> Data shown
>>>

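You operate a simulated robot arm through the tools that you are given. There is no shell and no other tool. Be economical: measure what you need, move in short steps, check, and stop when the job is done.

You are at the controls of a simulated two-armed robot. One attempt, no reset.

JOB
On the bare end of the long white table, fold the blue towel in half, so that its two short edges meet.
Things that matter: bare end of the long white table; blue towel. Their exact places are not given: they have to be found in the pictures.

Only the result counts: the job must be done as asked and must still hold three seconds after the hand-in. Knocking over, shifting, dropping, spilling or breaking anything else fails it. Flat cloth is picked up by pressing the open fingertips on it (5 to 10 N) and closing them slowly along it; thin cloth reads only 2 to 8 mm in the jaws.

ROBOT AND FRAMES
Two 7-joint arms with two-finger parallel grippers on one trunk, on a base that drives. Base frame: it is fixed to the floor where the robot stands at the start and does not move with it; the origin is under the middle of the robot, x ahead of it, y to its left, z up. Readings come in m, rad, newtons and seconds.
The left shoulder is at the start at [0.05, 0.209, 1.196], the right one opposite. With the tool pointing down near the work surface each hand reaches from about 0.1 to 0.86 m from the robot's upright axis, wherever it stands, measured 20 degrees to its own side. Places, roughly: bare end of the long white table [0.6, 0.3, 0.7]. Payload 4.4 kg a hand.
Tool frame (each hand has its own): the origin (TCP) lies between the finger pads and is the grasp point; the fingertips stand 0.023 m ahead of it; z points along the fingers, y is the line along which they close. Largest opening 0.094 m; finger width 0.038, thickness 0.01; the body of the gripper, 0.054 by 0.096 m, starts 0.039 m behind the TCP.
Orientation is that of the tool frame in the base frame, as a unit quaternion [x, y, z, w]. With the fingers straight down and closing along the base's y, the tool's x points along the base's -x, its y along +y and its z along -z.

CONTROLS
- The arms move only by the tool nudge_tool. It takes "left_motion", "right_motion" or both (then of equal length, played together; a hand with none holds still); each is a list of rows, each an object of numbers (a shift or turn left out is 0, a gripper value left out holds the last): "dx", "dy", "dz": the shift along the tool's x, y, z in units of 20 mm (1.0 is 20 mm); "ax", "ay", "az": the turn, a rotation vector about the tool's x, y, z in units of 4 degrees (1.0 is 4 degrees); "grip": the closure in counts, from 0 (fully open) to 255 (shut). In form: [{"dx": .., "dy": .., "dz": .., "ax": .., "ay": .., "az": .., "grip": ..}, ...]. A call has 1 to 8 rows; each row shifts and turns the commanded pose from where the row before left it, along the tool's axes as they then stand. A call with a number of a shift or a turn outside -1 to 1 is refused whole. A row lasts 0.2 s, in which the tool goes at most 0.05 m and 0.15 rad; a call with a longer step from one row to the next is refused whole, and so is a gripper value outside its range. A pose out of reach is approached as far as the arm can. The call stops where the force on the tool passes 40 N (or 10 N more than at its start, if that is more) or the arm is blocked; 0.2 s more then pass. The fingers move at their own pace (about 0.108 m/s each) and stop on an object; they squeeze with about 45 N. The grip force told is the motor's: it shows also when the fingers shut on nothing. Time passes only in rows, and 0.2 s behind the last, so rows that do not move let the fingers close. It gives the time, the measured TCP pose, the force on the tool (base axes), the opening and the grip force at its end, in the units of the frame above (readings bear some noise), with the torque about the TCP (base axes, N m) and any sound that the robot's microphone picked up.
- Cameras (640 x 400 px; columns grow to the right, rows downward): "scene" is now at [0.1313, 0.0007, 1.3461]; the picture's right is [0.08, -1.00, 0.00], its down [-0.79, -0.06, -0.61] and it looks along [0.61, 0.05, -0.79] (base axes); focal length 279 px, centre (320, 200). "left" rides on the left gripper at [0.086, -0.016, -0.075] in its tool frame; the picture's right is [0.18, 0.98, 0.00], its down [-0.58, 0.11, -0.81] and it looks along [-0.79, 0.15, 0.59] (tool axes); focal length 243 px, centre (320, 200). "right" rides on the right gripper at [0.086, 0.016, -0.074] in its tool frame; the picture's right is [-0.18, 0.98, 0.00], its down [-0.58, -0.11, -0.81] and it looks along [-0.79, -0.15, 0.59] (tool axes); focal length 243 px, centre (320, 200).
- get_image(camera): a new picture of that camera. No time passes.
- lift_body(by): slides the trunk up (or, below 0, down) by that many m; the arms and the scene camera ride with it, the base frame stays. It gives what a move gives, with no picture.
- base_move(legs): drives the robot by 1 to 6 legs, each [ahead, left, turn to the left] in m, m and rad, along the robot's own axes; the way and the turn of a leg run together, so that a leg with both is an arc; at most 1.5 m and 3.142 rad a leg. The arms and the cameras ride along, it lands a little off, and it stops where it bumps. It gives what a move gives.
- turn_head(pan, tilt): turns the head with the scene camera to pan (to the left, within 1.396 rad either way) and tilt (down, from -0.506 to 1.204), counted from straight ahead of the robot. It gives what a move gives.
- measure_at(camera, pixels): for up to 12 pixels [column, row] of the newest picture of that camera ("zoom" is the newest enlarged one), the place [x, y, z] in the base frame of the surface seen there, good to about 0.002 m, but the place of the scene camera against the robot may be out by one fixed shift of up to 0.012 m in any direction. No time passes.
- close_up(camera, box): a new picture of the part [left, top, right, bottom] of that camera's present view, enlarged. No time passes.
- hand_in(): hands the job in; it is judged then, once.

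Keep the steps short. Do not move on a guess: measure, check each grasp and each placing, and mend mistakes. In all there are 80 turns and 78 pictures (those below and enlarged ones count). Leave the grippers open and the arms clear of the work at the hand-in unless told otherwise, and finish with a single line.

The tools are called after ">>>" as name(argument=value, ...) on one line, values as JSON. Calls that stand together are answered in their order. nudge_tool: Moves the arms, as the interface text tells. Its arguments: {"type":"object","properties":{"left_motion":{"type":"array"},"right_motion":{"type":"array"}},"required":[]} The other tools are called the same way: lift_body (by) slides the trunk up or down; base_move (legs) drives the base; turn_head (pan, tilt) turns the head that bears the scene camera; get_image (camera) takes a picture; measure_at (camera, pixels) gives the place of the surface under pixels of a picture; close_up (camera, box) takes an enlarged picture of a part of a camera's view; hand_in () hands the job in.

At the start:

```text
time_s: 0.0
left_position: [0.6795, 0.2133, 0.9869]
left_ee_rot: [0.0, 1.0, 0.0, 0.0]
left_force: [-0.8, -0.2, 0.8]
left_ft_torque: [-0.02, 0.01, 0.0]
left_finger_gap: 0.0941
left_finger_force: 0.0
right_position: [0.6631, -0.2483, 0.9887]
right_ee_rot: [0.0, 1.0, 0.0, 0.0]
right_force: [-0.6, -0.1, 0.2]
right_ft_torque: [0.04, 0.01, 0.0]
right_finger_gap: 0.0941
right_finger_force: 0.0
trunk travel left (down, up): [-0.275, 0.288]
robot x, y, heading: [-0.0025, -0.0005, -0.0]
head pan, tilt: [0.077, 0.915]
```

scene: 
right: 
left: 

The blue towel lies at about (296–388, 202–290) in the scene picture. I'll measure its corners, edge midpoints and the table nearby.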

<<<

> Short problem
Lines from the beginning of the data above through the line containing "Two 7-joint arms" are to be returned exactly, and no others. The answer is a JSON array that holds each line as a string and skips blank lines.

> Solution for this problem
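[
  "You operate a simulated robot arm through the tools that you are given. There is no shell and no other tool. Be economical: measure what you need, move in short steps, check, and stop when the job is done.",
  "You are at the controls of a simulated two-armed robot. One attempt, no reset.",
  "JOB",
  "On the bare end of the long white table, fold the blue towel in half, so that its two short edges meet.",
  "Things that matter: bare end of the long white table; blue towel. Their exact places are not given: they have to be found in the pictures.",
  "Only the result counts: the job must be done as asked and must still hold three seconds after the hand-in. Knocking over, shifting, dropping, spilling or breaking anything else fails it. Flat cloth is picked up by pressing the open fingertips on it (5 to 10 N) and closing them slowly along it; thin cloth reads only 2 to 8 mm in the jaws.",
  "ROBOT AND FRAMES",
  "Two 7-joint arms with two-finger parallel grippers on one trunk, on a base that drives. Base frame: it is fixed to the floor where the robot stands at the start and does not move with it; the origin is under the middle of the robot, x ahead of it, y to its left, z up. Readings come in m, rad, newtons and seconds."
]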